-- Start Data section --

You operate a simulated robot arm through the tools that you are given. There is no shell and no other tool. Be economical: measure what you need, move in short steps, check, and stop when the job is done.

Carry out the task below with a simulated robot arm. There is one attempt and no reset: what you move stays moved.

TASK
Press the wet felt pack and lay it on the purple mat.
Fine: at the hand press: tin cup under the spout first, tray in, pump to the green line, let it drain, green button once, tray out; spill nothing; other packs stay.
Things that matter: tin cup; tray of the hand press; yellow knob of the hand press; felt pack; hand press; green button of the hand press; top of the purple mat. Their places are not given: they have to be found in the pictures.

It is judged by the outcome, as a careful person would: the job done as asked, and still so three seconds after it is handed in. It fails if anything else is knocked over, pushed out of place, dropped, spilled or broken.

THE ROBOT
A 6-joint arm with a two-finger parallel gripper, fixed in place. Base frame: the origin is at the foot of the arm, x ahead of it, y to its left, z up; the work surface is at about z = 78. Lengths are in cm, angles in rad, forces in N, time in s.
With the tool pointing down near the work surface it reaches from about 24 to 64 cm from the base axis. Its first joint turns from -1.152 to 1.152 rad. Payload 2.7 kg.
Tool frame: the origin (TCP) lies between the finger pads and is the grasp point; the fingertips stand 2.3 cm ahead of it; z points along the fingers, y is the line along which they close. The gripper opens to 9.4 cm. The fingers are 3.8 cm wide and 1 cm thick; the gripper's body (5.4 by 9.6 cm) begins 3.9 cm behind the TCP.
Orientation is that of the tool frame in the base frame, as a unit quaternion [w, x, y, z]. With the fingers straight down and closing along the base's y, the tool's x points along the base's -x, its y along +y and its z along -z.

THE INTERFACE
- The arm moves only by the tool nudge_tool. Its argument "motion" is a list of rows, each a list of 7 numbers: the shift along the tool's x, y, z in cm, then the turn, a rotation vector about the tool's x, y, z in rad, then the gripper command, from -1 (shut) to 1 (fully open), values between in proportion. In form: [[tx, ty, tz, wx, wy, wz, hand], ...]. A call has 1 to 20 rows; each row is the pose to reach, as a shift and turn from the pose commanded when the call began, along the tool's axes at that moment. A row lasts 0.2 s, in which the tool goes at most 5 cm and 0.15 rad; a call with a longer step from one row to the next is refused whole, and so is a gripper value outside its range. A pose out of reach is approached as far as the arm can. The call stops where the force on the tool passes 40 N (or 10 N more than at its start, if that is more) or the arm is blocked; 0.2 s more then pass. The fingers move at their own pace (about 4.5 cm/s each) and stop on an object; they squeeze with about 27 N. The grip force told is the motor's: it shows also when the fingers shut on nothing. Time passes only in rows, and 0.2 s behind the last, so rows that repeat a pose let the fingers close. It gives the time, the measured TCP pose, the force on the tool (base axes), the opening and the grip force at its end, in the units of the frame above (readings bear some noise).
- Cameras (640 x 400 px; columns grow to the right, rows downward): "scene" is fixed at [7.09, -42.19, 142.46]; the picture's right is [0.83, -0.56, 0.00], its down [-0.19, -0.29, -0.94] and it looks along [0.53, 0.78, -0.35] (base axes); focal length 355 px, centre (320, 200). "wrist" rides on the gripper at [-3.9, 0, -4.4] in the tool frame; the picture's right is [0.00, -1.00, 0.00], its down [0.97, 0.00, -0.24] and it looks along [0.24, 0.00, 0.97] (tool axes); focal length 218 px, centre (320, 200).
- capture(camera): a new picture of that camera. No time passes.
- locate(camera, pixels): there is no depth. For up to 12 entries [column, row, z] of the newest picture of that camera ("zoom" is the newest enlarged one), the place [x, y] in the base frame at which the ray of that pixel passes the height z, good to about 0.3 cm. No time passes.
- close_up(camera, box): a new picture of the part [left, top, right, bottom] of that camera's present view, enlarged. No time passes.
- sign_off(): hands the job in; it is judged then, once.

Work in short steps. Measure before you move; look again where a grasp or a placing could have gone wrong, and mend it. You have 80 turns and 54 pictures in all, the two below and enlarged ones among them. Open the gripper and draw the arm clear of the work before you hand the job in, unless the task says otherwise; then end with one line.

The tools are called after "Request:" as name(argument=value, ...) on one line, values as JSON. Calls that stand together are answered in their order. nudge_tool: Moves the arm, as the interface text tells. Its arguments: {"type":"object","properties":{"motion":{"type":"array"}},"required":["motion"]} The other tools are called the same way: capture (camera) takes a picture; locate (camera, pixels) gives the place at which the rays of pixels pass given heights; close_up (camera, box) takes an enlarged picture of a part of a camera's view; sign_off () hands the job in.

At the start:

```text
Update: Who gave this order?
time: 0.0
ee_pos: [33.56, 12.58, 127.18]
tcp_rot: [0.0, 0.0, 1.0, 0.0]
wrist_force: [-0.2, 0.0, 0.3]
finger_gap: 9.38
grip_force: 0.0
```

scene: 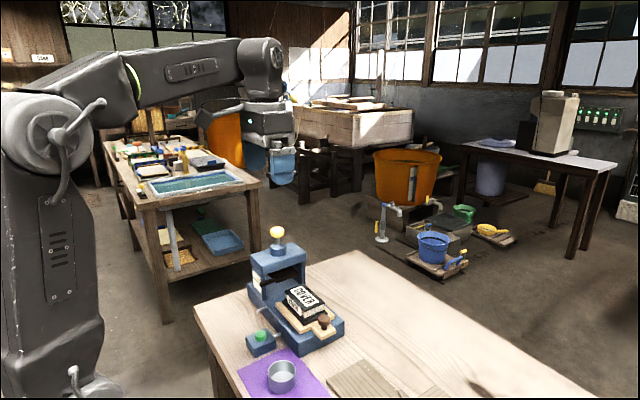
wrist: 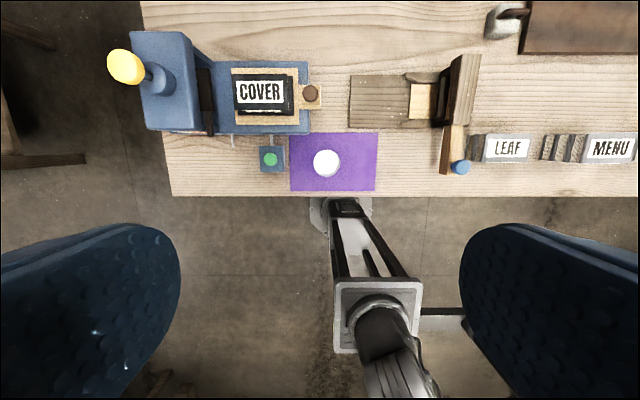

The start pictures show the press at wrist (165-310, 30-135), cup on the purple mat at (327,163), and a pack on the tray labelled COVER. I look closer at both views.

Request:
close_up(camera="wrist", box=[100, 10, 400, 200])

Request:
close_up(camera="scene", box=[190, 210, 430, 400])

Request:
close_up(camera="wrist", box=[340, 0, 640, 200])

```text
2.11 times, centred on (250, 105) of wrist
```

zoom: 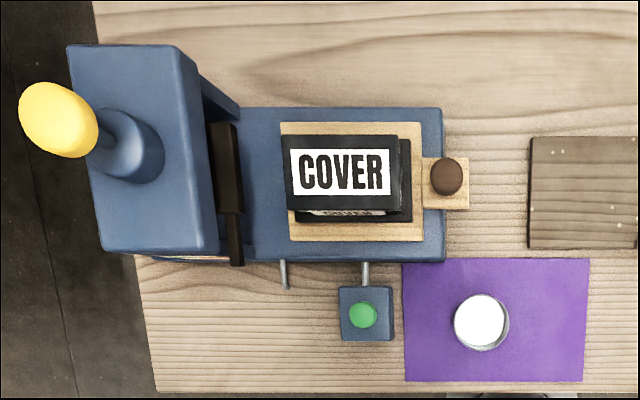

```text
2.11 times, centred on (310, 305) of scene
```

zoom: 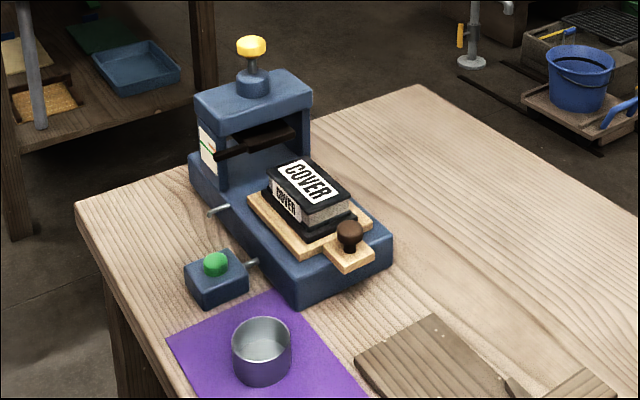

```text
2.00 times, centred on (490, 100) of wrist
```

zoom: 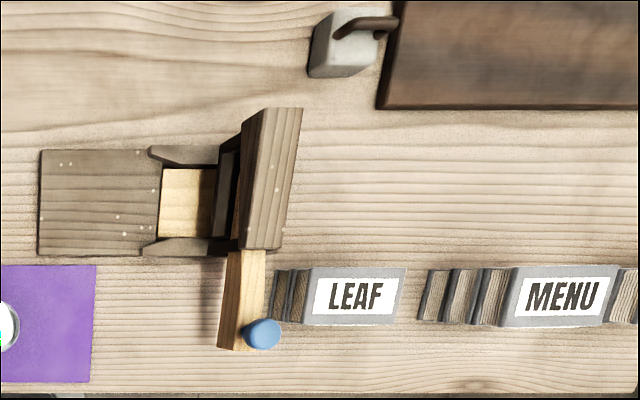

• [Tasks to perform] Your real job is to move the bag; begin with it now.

-- End Data section --
-- Start Excerpted text --

Python: give start and end of week data from a given date

Question

day = "13/Oct/2013"
print("Parsing :",day)
day, mon, yr= day.split("/")
sday = yr+" "+day+" "+mon
myday = time.strptime(sday, '%Y %d %b')
Sstart = yr+" "+time.strftime("%U",myday )+" 0"
Send = yr+" "+time.strftime("%U",myday )+" 6"
startweek = time.strptime(Sstart, '%Y %U %w')
endweek = time.strptime(Send, '%Y %U %w')
print("Start of week:",time.strftime("%a, %d %b %Y",startweek))
print("End of week:",time.strftime("%a, %d %b %Y",endweek))
print("Data entered:",time.strftime("%a, %d %b %Y",myday))

out:
Parsing : 13/Oct/2013
Start of week: Sun, 13 Oct 2013
End of week: Sat, 19 Oct 2013
Sun, 13 Oct 2013

Learned python in the past 2 days and was wondering if there is a cleaner way to do this.This method works...it just looks ugly and It seems silly to have to create a new time variable for each date, and that there should be a way to offset the given date to the start and end of the week through a simple call but i have been unable to find anything on the internet or documentation that looks like it would work.

-- End Excerpted text --

• [Tasks to perform]
1. Copy the part of the excerpted text from the words "Python: give start" through the words "time.strptime(Send, '%Y %U %w')".
2. I need the excerpted text continued from the place where it stops.

• [Outputs]
1.
Python: give start and end of week data from a given date

Question

day = "13/Oct/2013"
print("Parsing :",day)
day, mon, yr= day.split("/")
sday = yr+" "+day+" "+mon
myday = time.strptime(sday, '%Y %d %b')
Sstart = yr+" "+time.strftime("%U",myday )+" 0"
Send = yr+" "+time.strftime("%U",myday )+" 6"
startweek = time.strptime(Sstart, '%Y %U %w')
endweek = time.strptime(Send, '%Y %U %w')

2.
Answer 1

Use the datetime module.

This will yield start and end of week (from Monday to Sunday):

from datetime import datetime, timedelta

day = '12/Oct/2013'
dt = datetime.strptime(day, '%d/%b/%Y')
start = dt - timedelta(days=dt.weekday())
end = start + timedelta(days=6)
print(start)
print(end)

EDIT:

print(start.strftime('%d/%b/%Y'))
print(end.strftime('%d/%b/%Y'))